This great 2011 post by Roy Rapoport tells the story of how a software company created and incrementally improved a chat-bot that collected and organized the team's coffee orders — and how the system grew, drip by drip, into a full-fledged bank. Rapoport presents it as a cautionary tale about feature creep — but it's also a neat parable about how all currency arises from debt, which is the thesis of Debt: The First 5,000 Years, which is one of the most provocative books I've read in years.
Remember the part where someone comes back with your drink and you find out you don't have the $4.15 you owe them? It's annoying. So after a particularly fun weekend, suddenly debts could be declared to Caffeinator. Obviously, the potential for mischief when you can say "John owes me $4.15" is high, so the first implementation required people to declare their own debt ("I owe Roy $4.15."). Of course, I also had to implement debt repayment ("John paid me $4.15"). The next implementation allowed for a proposed debt ("John owes me $4.15," which would result in Caffeinator telling you "John says you owe them $4.15. If you agree, send me a message including this key: 'xxxasdfasdf325'"). Then, of course, I got curious about the total balance of debt/credit and so had Caffeinator report your TCNW (Total Caffeinator Net Worth) — your total credits minus your total debts.
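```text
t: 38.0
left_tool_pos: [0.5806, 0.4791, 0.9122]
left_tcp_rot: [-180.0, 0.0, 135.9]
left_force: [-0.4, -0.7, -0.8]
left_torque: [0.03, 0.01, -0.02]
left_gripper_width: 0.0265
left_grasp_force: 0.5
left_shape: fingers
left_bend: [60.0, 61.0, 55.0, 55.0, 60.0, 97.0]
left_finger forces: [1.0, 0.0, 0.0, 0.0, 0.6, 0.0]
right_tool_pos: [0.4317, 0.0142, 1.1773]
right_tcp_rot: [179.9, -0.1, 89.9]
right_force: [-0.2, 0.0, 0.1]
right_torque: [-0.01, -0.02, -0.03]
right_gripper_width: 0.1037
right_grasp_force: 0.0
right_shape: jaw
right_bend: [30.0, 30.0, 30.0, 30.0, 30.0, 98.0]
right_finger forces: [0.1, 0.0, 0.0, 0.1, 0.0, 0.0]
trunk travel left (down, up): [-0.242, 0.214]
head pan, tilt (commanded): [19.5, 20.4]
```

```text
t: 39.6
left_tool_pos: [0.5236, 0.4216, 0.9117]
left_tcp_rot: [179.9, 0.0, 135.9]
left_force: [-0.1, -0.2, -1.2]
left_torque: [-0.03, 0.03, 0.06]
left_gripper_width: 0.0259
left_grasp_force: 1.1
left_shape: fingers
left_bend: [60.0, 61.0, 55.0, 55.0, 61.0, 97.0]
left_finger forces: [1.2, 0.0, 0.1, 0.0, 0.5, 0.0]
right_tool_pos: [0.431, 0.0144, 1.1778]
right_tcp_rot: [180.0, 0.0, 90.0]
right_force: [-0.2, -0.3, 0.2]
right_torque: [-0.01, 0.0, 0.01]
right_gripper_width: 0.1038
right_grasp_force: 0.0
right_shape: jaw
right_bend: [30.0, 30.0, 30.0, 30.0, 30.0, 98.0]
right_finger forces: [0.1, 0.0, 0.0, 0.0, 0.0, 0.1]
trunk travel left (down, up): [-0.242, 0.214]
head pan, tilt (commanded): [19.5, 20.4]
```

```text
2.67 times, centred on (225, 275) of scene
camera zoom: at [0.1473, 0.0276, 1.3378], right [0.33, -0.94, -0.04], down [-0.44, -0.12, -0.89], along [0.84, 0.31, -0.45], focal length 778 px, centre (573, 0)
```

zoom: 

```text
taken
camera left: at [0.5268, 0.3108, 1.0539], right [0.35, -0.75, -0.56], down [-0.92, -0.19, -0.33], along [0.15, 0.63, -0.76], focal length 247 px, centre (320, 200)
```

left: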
It didn't take long to see some people's TCNW fluctuate way more highly than simply coffee ordering could account for, and realize Caffeinator became the default way in which social monetary debts were being tracked. Your coworker with Amazon Prime order something for you? "I owe Matt $88.95."
Once the network of debt and credit became saturated enough, it turned out that most people had dozens of people with whom they carried either a Caffeinator debt or a Caffeinator credit, and I came up with a way to allow people to simplify their credit/debt situation by reassigning debt. Imagine Jim owes you $10, and you owe Bob $10. Well, that's easy. Tell Caffeinator "reassign $10 from Jim to Bob" and suddenly Jim owed Bob $10, and you were out of the picture. Heck, two people owe you $5 and you owe four people $2.50 each? You can eliminate six credit/debt relationships at once.